[PASSAGE GIVEN]
------------------------

À la queue leu leu

À la queue leu leu

Il est 19h30 aux urgences, l’activité est soutenue, les entrées se succèdent. La routine quoi !

La maison médicale de garde (MMG) va ouvrir. Le principe est simple et novateur mais pas nouveau : des médecins généralistes y reçoivent les patients, enfants et adultes, qui relèvent de leurs compétences en premier recours, de 19h30h à 22h en semaine, de 12h à 22h les samedis, dimanches et jours fériés. Son positionnement à l’intérieur même de la salle d’attente des urgences (service dont la vocation première est la prise en charge des cas nécessitant l'accès à un plateau technique spécialisé) en fait une structure complémentaire et réduit ainsi le temps d'attente des patients. Ces derniers se présentent à la secrétaire du médecin spontanément, sans rendez-vous, ou sont envoyés par le 15. Pratique également pour ceux qui ne trouvent aucun médecin traitant par les temps qui courent.

Les malades sont déjà nombreux à attendre. La queue de forme devant le bureau de la secrétaire qui vient d’ouvrir sa porte.

Tout à coup, j’entends des cris et j’observe la scène derrière ma vitre à l’accueil des urgences. Deux hommes se vocifèrent dessus. L’un serait passé devant l’autre. La situation se tend. Celui qui se serait vu doublé est accompagné de son épouse et de ses trois enfants dont deux en bas âge. Le ton monte d’un cran. Sa femme décide de prendre part à la discussion, devenue foncièrement houleuse. Elle aussi se met à vociférer, plus fort que son mari. Elle semble prête à en venir aux mains. L’affrontement physique la démange.

Et les enfants sont là, tout près. Ils assistent à toute la scène.

Quant à moi, je suis flanqué sur ma chaise, sidéré par ce que je vois et ce que j’entends. Les autres patients assis dans la grande salle d’attente le sont tout autant que moi. Ils sont pétrifiés de peur.

------------------------

[COLLECTED DATA]
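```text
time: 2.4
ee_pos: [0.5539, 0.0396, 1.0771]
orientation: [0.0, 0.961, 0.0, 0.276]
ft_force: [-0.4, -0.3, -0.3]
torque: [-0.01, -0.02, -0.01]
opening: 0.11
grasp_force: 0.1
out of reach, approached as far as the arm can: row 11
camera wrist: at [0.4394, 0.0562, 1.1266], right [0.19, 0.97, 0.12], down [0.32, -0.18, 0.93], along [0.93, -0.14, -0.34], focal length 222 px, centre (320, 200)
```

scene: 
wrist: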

------------------------

[PROBLEM SET]
(A) Extract from the passage given the words running from "Tout à coup, j’entends" to "pétrifiés de peur.".
(B) Give the continuation of the passage given.

[WRITTEN RESPONSES]
(A)
Tout à coup, j’entends des cris et j’observe la scène derrière ma vitre à l’accueil des urgences. Deux hommes se vocifèrent dessus. L’un serait passé devant l’autre. La situation se tend. Celui qui se serait vu doublé est accompagné de son épouse et de ses trois enfants dont deux en bas âge. Le ton monte d’un cran. Sa femme décide de prendre part à la discussion, devenue foncièrement houleuse. Elle aussi se met à vociférer, plus fort que son mari. Elle semble prête à en venir aux mains. L’affrontement physique la démange.

Et les enfants sont là, tout près. Ils assistent à toute la scène.

Quant à moi, je suis flanqué sur ma chaise, sidéré par ce que je vois et ce que j’entends. Les autres patients assis dans la grande salle d’attente le sont tout autant que moi. Ils sont pétrifiés de peur.

(B)
L’infirmière d’accueil décide de jouer le rôle de médiatrice. En vain.

Les enfants sont toujours là, témoins malgré eux.

Je prends l’initiative de m’adresser aux parents devenus hors de contrôle, faisant preuve d’une agressivité inouïe. Je leur crie qu’ils exposent leurs propres enfants à la violence. La leur. Ils les rendent témoins de leur propre violence. Ces gamins subissent donc frontalement de la violence émotionnelle. Ces géniteurs n’en sont probablement pas à leur premier différend public : il me paraît évident que ces enfants ont par le passé assisté à d’autres scènes du même acabit.

Je décide finalement d’appeler les grands gaillards de la sécurité qui, 5 minutes plus tard, interviennent en décidant d'éconduire le couple surexcité suivi par les 3 enfants.

N’oublions pas que l’enfant, exposé contre son gré à un climat de violence dite ordinaire, acquiert un certain mode de résolution du conflit par la loi du plus fort. Et c’est justement cette stratégie qui risque de le mettre à mal dans ses futures relations sociales, scolaires et professionnelles.